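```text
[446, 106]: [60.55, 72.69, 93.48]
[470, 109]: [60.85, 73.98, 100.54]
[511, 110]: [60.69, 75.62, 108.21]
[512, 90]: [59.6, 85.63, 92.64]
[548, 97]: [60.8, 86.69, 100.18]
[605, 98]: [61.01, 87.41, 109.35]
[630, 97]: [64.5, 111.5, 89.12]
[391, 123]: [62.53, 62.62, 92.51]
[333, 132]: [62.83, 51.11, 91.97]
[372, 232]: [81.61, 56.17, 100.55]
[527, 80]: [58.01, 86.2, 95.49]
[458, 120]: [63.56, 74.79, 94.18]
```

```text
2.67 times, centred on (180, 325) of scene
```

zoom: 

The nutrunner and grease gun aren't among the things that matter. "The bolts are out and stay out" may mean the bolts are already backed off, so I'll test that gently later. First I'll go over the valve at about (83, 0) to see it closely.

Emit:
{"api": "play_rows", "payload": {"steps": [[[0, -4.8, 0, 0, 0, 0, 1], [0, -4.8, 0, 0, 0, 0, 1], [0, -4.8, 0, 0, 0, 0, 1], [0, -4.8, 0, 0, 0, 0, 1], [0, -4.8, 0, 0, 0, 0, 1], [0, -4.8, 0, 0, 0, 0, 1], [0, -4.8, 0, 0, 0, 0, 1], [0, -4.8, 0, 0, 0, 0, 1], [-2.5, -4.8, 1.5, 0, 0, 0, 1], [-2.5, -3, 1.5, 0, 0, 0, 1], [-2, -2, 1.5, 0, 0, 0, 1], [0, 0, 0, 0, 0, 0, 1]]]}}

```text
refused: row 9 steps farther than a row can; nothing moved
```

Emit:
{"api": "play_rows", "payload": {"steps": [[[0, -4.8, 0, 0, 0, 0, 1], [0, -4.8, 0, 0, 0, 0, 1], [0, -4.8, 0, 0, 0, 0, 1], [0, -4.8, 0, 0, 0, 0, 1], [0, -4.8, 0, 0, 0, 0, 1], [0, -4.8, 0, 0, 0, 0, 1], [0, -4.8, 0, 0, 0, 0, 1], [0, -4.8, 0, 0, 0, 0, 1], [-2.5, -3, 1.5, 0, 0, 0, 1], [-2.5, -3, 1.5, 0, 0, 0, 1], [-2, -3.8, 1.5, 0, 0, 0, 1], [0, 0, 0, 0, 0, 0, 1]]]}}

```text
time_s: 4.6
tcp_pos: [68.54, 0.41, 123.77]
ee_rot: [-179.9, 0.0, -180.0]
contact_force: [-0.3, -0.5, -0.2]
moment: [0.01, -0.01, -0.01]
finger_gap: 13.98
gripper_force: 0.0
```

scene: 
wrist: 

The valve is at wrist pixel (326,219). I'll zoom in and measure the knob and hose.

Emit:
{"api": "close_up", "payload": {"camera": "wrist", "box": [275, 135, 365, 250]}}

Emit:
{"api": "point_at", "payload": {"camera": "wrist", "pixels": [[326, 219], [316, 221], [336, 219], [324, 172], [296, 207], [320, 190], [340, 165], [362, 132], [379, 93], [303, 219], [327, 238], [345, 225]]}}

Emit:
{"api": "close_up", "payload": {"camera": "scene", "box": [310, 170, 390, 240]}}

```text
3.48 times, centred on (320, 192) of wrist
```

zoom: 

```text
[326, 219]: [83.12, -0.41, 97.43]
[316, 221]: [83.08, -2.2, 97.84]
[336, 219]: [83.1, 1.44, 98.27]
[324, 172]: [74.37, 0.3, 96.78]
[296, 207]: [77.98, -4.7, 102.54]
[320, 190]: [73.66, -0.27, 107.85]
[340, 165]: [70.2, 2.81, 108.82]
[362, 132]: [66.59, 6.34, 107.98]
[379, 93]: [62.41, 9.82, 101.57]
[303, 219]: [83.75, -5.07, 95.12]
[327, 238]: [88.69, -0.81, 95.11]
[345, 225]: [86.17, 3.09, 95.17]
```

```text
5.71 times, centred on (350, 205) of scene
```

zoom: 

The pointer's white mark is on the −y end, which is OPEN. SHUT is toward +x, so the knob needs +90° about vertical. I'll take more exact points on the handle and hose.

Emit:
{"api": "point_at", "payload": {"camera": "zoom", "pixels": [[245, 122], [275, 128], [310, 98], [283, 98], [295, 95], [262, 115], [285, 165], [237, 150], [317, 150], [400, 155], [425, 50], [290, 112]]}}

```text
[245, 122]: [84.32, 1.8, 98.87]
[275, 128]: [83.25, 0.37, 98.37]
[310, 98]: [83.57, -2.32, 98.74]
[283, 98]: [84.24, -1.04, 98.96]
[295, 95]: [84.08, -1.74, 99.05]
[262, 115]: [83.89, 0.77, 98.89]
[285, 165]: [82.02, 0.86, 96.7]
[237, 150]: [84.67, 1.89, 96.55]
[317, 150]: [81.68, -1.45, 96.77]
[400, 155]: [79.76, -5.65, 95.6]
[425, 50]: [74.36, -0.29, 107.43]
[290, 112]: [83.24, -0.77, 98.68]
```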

━━━━━━

AIM OF THE EXERCISE -> Reproduce the listing above verbatim, from first line to last. Format the lines as a JSON array of strings and drop empty lines.

RESULT ->
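[
  "```text",
  "[446, 106]: [60.55, 72.69, 93.48]",
  "[470, 109]: [60.85, 73.98, 100.54]",
  "[511, 110]: [60.69, 75.62, 108.21]",
  "[512, 90]: [59.6, 85.63, 92.64]",
  "[548, 97]: [60.8, 86.69, 100.18]",
  "[605, 98]: [61.01, 87.41, 109.35]",
  "[630, 97]: [64.5, 111.5, 89.12]",
  "[391, 123]: [62.53, 62.62, 92.51]",
  "[333, 132]: [62.83, 51.11, 91.97]",
  "[372, 232]: [81.61, 56.17, 100.55]",
  "[527, 80]: [58.01, 86.2, 95.49]",
  "[458, 120]: [63.56, 74.79, 94.18]",
  "```",
  "```text",
  "2.67 times, centred on (180, 325) of scene",
  "```",
  "zoom: ",
  "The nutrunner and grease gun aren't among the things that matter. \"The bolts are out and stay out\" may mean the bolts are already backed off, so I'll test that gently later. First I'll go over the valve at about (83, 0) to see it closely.",
  "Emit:",
  "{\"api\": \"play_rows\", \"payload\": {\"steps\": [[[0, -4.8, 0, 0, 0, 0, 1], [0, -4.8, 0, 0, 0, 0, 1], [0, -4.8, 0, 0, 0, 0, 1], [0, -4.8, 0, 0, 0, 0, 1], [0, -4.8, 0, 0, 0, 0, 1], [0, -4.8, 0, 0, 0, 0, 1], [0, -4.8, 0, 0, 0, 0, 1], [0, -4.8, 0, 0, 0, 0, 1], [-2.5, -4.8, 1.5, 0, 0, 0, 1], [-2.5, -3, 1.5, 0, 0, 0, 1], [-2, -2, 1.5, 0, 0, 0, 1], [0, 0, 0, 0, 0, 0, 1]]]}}",
  "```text",
  "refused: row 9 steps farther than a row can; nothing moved",
  "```",
  "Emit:",
  "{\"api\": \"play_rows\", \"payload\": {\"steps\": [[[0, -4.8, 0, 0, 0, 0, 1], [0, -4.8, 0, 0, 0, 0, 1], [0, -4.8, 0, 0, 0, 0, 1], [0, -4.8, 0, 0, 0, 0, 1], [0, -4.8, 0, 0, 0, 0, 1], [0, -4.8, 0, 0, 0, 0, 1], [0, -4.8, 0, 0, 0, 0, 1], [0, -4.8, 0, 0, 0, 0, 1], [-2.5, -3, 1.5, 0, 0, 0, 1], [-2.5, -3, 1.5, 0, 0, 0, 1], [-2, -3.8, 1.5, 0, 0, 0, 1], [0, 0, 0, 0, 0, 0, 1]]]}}",
  "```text",
  "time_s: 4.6",
  "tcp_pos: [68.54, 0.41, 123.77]",
  "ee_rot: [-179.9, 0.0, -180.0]",
  "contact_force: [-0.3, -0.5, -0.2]",
  "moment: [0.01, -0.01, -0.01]",
  "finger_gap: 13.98",
  "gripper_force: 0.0",
  "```",
  "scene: ",
  "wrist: ",
  "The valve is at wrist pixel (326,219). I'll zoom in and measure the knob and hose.",
  "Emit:",
  "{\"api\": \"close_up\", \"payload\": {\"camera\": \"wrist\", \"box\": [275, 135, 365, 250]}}",
  "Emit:",
  "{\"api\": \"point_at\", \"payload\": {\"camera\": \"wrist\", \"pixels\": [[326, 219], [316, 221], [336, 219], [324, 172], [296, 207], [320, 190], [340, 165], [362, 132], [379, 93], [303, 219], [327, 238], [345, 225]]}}",
  "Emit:",
  "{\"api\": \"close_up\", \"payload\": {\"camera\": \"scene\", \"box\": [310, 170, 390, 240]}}",
  "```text",
  "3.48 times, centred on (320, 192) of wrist",
  "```",
  "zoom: ",
  "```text",
  "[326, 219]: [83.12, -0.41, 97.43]",
  "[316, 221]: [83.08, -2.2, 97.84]",
  "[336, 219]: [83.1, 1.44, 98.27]",
  "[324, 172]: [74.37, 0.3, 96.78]",
  "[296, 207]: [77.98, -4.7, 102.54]",
  "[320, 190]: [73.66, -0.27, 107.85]",
  "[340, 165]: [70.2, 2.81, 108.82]",
  "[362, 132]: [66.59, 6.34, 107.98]",
  "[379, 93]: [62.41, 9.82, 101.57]",
  "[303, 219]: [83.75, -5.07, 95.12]",
  "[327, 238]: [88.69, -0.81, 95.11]",
  "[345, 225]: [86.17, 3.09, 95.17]",
  "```",
  "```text",
  "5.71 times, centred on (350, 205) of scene",
  "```",
  "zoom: ",
  "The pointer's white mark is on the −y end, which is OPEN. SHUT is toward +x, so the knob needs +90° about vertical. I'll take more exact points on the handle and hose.",
  "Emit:",
  "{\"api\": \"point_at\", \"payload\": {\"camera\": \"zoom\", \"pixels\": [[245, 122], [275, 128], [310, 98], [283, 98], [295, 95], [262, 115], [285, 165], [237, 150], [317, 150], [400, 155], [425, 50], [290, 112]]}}",
  "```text",
  "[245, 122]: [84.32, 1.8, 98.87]",
  "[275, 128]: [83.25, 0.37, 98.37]",
  "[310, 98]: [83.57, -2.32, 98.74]",
  "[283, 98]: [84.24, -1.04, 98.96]",
  "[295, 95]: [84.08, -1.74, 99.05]",
  "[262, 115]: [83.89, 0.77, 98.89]",
  "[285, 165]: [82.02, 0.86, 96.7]",
  "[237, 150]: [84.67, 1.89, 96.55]",
  "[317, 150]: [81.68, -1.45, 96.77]",
  "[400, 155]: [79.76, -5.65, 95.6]",
  "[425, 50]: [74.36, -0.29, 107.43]",
  "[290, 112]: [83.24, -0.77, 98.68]",
  "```"
]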